Ann Bonell, President of Leicester Astronomical Society, has this advice for first-time buyers: "Before purchase, test the binoculars by focusing on a distant object such as a TV aerial. If the binoculars are OK, you should see a perfect image with no double imaging or colour fringing. If there is any misalignment, then reject them."
A first telescope
There are two types of telescope - reflectors, which use a mirror at the bottom of the telescope to image, and refractors, which have a lens at the top of the tube. It is the diameter of the mirror or lens that determines the resolution - the bigger the diameter, the better images you will see. Small telescopes are generally not worth the cost - refractors below 3” diameter and reflectors below 4” are generally not as good as the binoculars described above. Also important is a sturdy tripod to mount the telescope on, as the ones provided can sometimes be too unsteady for a clear image. A stand with a pillar and feet is best for the purpose.
Andrew Conway from the Open University makes the following recommendations:
"4" to 5" reflector telescopes: many imported Russian ones are available for under £300. Pros: They are cheap, sturdy and have good optics (i.e. give very sharp images). Cons: They are heavy and not very portable, difficult to upgrade, and rather basic.
Celestron and Meade have a variety of 5" and below reflectors which are very popular and have good optics and sturdy tripod stands. Pros: Good optics, light compact and portable. Easily upgradeable and have all kinds of add on gadgets.

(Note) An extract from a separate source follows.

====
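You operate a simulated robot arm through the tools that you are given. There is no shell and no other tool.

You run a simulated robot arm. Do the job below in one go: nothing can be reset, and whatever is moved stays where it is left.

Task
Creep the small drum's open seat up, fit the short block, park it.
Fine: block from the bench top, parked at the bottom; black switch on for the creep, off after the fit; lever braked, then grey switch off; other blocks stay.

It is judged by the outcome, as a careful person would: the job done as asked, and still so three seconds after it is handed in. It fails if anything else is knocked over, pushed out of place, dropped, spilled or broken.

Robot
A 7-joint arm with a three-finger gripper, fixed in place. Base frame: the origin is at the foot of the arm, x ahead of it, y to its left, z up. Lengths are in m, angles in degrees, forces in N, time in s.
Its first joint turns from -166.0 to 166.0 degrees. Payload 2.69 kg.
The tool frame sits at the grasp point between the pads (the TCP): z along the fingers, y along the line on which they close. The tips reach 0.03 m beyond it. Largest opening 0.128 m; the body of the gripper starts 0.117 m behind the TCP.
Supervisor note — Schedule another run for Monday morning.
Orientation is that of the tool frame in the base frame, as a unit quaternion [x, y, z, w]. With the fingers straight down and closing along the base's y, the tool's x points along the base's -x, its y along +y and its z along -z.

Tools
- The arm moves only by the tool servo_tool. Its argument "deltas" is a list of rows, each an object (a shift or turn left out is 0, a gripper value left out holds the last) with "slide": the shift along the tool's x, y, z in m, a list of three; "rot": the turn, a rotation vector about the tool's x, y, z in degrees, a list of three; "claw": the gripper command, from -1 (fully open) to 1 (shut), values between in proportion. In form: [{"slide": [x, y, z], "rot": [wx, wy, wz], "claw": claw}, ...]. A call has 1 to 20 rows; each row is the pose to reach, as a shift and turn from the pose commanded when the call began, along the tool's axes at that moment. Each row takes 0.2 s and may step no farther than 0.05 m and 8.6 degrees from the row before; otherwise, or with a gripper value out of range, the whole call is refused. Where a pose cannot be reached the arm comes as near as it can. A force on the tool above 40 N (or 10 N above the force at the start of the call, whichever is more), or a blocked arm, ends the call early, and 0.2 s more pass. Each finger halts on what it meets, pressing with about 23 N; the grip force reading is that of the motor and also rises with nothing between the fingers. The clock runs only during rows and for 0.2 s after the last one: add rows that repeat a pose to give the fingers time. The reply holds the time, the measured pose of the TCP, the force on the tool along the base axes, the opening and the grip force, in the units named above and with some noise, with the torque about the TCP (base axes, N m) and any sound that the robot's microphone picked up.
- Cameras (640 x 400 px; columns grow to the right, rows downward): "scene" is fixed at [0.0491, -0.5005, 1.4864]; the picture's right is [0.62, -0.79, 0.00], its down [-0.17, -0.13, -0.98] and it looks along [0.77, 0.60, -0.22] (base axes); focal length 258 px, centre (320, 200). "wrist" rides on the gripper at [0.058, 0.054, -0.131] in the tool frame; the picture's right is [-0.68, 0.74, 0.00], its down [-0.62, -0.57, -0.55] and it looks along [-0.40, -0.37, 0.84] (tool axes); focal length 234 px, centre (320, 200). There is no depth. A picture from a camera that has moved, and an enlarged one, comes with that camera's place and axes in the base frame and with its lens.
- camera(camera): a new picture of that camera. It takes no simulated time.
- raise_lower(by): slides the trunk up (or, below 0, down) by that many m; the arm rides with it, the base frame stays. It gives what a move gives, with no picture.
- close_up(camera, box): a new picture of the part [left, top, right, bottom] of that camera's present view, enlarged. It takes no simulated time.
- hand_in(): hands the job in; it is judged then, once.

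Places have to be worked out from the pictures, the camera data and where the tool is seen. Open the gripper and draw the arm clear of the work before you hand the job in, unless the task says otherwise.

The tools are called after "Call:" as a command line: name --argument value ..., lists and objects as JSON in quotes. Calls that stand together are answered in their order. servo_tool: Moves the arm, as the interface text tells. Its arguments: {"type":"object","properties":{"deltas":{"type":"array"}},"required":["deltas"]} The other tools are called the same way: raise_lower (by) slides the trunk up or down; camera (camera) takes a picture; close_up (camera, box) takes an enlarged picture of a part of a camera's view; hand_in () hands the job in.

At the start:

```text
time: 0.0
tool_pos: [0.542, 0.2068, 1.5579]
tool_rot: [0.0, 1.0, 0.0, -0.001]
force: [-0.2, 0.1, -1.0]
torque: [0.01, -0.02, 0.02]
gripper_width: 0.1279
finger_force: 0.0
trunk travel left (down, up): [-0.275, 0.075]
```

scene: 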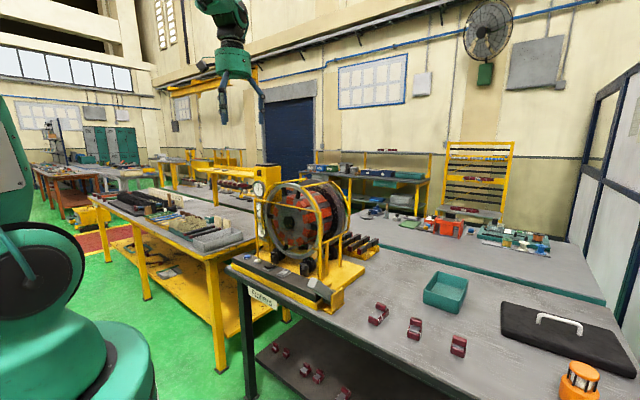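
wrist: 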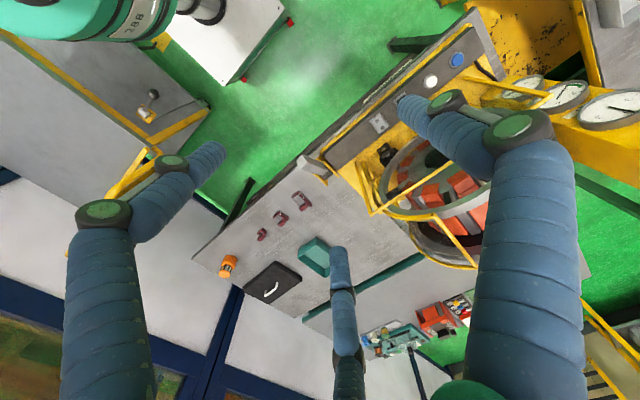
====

Cons: A bit more expensive and can sometimes be a little more fiddly to use because of their compact size."
Reviews of telescopes that have been available for the past few years, as well as the very latest models and prices, can be found on the Test Reports section of the Sky and Telescope magazine website.

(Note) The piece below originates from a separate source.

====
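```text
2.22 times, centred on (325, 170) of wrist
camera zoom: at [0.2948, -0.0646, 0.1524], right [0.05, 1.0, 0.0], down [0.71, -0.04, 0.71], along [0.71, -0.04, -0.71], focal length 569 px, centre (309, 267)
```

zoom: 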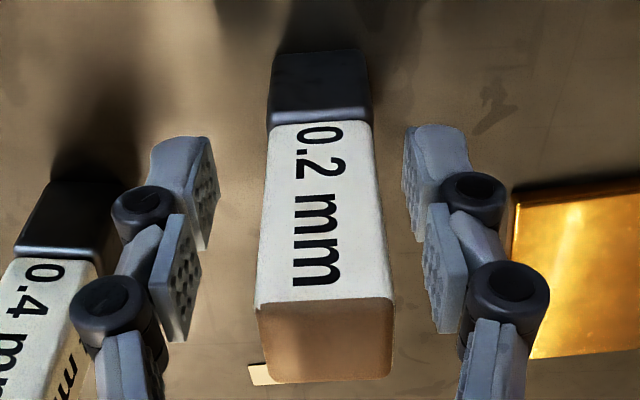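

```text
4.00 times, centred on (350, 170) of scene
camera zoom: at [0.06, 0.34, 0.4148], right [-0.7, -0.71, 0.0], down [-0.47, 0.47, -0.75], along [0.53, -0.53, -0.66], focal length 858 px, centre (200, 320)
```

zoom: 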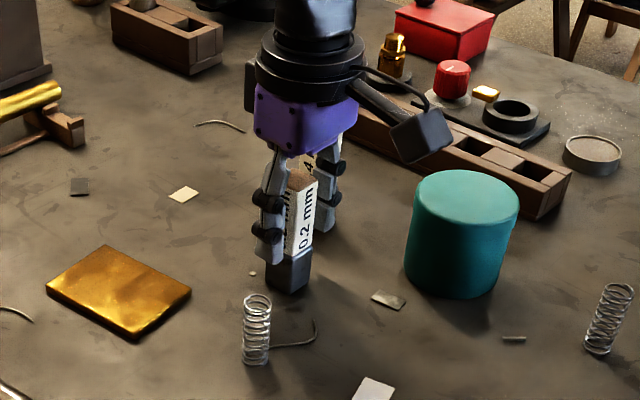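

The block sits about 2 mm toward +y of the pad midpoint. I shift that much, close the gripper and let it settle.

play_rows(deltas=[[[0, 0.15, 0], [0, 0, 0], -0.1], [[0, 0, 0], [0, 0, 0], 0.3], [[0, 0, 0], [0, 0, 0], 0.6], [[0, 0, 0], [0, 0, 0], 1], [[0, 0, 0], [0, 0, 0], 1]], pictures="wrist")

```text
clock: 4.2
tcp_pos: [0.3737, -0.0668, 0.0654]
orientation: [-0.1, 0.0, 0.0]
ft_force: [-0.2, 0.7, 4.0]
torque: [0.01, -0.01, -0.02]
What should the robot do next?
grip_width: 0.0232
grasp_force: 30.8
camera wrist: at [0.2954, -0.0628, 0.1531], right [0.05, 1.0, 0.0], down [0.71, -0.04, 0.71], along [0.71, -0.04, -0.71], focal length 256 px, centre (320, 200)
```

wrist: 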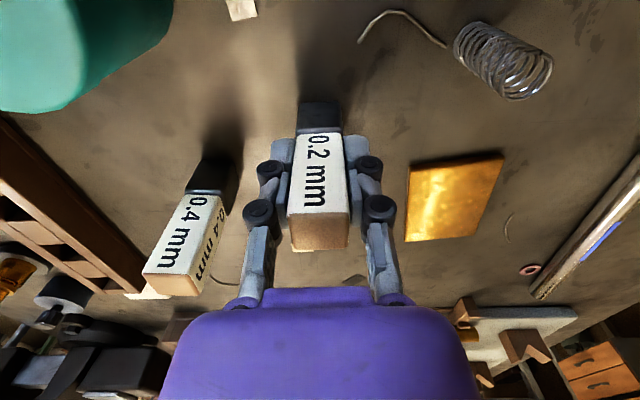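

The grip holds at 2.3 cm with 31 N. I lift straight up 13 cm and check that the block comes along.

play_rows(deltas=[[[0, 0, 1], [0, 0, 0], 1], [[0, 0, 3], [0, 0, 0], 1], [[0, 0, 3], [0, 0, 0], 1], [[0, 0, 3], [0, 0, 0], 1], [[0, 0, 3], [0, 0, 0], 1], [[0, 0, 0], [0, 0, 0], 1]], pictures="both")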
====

Other useful astronomical equipment
The first and most useful thing for an amateur astronomer to have is probably a Planisphere. This is a star map on a disk that can be adjusted to show you a map of the night sky for a given time and date. There a re several different types available from different manufacturers and can be ordered from any bookshop. There are also many books available, such as Star Atlases, almanacs and guides to the night sky for the coming year. And don't forget our Virtual Planisphere.
There are many software packages now on the market which combine star maps, ‘computer planetarium’, on-line encyclopaedia and astronomical and space mission photo archives. It is worth checking out reviews before spending your money as there are many available free from various on-line sources.
Remember that the best astronomical resource of all is free – it is the night sky itself. Any effort expended in finding a dark site away from light pollution will be well rewarded.